In the present study, EDX spectroscopy showed a presence of both porphyrins (according to the presence of both sulfur and tin elements) in the self-assembled nanotubes, (Figure 6 and Figure S6). Because of the poor accuracy of quantitative EDX analysis, we used chemical elemental analysis to estimate the presence of both porphyrins in the nanotubes. Since a very small amount of the nanostructures is formed in a 5:1 (Sn(IV)TPyP4+ : H4) solution, and system 1:5 (Sn(IV)TPyP4+ : H4) produced at least two different kinds of nanostructures, we performed an elemental analysis of the nanostructures self-assembled from the equimolar porphyrin solutions at pH 2, Figure S7, which indicated a H4 : SnTPyP4+ molar ratio in the nanostructures of 2:1.
Figure 6. EDS analysis of the H4-Sn(IV)TPPyP4+ nanotubes formed in an equimolar solution at pH = 2.0.
Photoconductivity
The electrophotoresponse of the H4-SnTPyP4+ porphyrin nanotubes was measured in the dark (dark current) and after photoexcitation with visible light, (Figure 7). Photoexcitation resulted in a photocurrent in case of the H4-SnTPyP4+ porphyrin nanotubes as one can see in Figure 7. Photoresponse of a device, where an equimolar solution of TPPS4 and SnTPyP4+ porphyrins (pH 6) was dropcasted onto the device and prepared for the measurements in the same way as for the nanostructures (see section Electrophotoresponse Measurements) is also shown. However, no photocurrent was observed in this case probably due to the absence of a permanent layer of porphyrins in the gap between the contact electrodes in the conditions of experiments and a lower photoconductivity of the individual porphyrin molecular layers.
Figure 7. Visible light photoresponse of the H4-SnTPyP4+ nanotubes prepared in an equimolar solution at pH 2, electrode gap 400 nm, Vapp = 0.5 V. A dark blue curve shows a visible light photoresponse of a device with no nanostructures. The device was prepared by dropcasting an equimolar solution of TPPS4 and SnTPyP4+ (pH 6) onto the chip as described in experimental section Electrophotoresponse Measurements.

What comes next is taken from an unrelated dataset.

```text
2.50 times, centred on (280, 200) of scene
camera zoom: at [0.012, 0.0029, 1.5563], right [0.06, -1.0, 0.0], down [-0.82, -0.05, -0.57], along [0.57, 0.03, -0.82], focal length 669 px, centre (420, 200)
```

After subtracting the dark current, the apparent photoconductivity of the H4 –Sn(IV)TPyP4+ nanotubes at 23 °C was estimated as (3.1 ± 0.9) × 10−4 S m−1 (n = 5). Slightly lower and less reproducible value, (2.2 ± 1.0) × 10−4 S m−1, was found for the nanostructures prepared in a solution with a Sn(IV)TPyP4+ : H4 concentration ratio of 1:5. We assume that this might be due to the presence of several types of the smaller nanostructures formed by H4, which do not form a continuous layer over hundreds of nm distances, (Figures 2C,D and Figure S5), and contact area with the metal electrodes. The latter value is thus not a characteristic of one type of nanostructures, but rather characterizes a nonhomogeneous mixture of the nanostructures obtained in this system. Amounts of the nanostructures prepared in a solution with a Sn(IV)TPyP4+ : H4 concentration ratio of 5:1 was practically very small for the accurate measurements of photoconductivity, giving a similar approximate value of (1.8 ± 0.8) × 10−4 S m−1 (n = 2). Identical spectral features of the nanostructures prepared at pH 2, (Figure 5C), are in agreement with similar values of photoconductivities in these systems.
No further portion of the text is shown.